#### Required work
In the excerpted passage, find "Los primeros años" and reproduce everything up to and including "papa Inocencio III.".

=== Collected data ===

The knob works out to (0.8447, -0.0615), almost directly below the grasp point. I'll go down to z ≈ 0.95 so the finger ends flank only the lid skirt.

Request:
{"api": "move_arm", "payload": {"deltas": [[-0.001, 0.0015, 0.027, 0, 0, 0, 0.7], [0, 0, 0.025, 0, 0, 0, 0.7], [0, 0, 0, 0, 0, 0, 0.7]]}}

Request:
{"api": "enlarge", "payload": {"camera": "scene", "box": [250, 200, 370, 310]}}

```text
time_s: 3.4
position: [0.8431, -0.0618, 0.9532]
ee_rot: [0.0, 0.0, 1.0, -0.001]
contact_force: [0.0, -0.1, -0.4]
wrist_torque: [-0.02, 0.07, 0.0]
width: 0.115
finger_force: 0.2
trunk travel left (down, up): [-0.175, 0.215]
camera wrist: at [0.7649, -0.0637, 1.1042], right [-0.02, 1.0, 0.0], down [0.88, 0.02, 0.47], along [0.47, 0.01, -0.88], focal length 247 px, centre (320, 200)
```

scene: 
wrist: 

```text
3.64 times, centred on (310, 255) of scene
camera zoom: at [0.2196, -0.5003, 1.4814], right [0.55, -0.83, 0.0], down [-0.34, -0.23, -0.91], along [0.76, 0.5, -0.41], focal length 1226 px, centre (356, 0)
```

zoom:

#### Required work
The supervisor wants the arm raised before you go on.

=== Excerpted passage ===

La primera tarea que tuvo ante sí el joven monarca fue la pacificación del reino, superando la rebeldía de los Lara y logrando que su padre Alfonso IX, que había penetrado en el reino castellano como aspirante también a esta corona, se retirara pacíficamente y depusiera sus aspiraciones; ambos objetivos eran alcanzados en el transcurso de los años 1217 y 1218. Al año siguiente, el 30 de noviembre de 1219, tuvo lugar en las huelgas reales de burgos el matrimonio de Fernando III con la princesa alemana Doña Beatriz de Suabia, hija de felipe de suabia, emperador electo de alemania en 1198 y que falleció en 1208, sobrina del emperador Enrique vi (1190-1197) y nieta de federico i barbarroja. Por parte de su madre, la bizantina irene, era también nieta del emperador de oriente isaac de ángel (1185-1204) y de su esposa margarita, hija del rey bela de hungría. Con la elección de esta princesa extranjera quiso sin duda Doña Berenguela evitar a su hijo la triste experiencia de una anulación matrimonial, ya que estaba unido por lazos de sangre a todas las casas reinantes en españa.

Los primeros años del reinado de Fernando III transcurrieron en paz, pues desde 1214 se venían renovando las treguas firmadas por Alfonso VIII poco después de la batalla de las navas con los almohades, treguas que continuaron observándose durante el reinado de Enrique I (1214-1217) y los cuatro primeros años del de Fernando III, esto es, hasta 1221. En este año las treguas se renovaron hacia el mes de octubre por tres años más, por lo tanto, hasta 1224. Las treguas fueron escrupulosamente observadas por ambas partes, a pesar del clima de cruzada creado en Europa por el concilio de Letrán de 1215 y promovido por el papa Inocencio III.

===

#### Exercise answer
Los primeros años del reinado de Fernando III transcurrieron en paz, pues desde 1214 se venían renovando las treguas firmadas por Alfonso VIII poco después de la batalla de las navas con los almohades, treguas que continuaron observándose durante el reinado de Enrique I (1214-1217) y los cuatro primeros años del de Fernando III, esto es, hasta 1221. En este año las treguas se renovaron hacia el mes de octubre por tres años más, por lo tanto, hasta 1224. Las treguas fueron escrupulosamente observadas por ambas partes, a pesar del clima de cruzada creado en Europa por el concilio de Letrán de 1215 y promovido por el papa Inocencio III.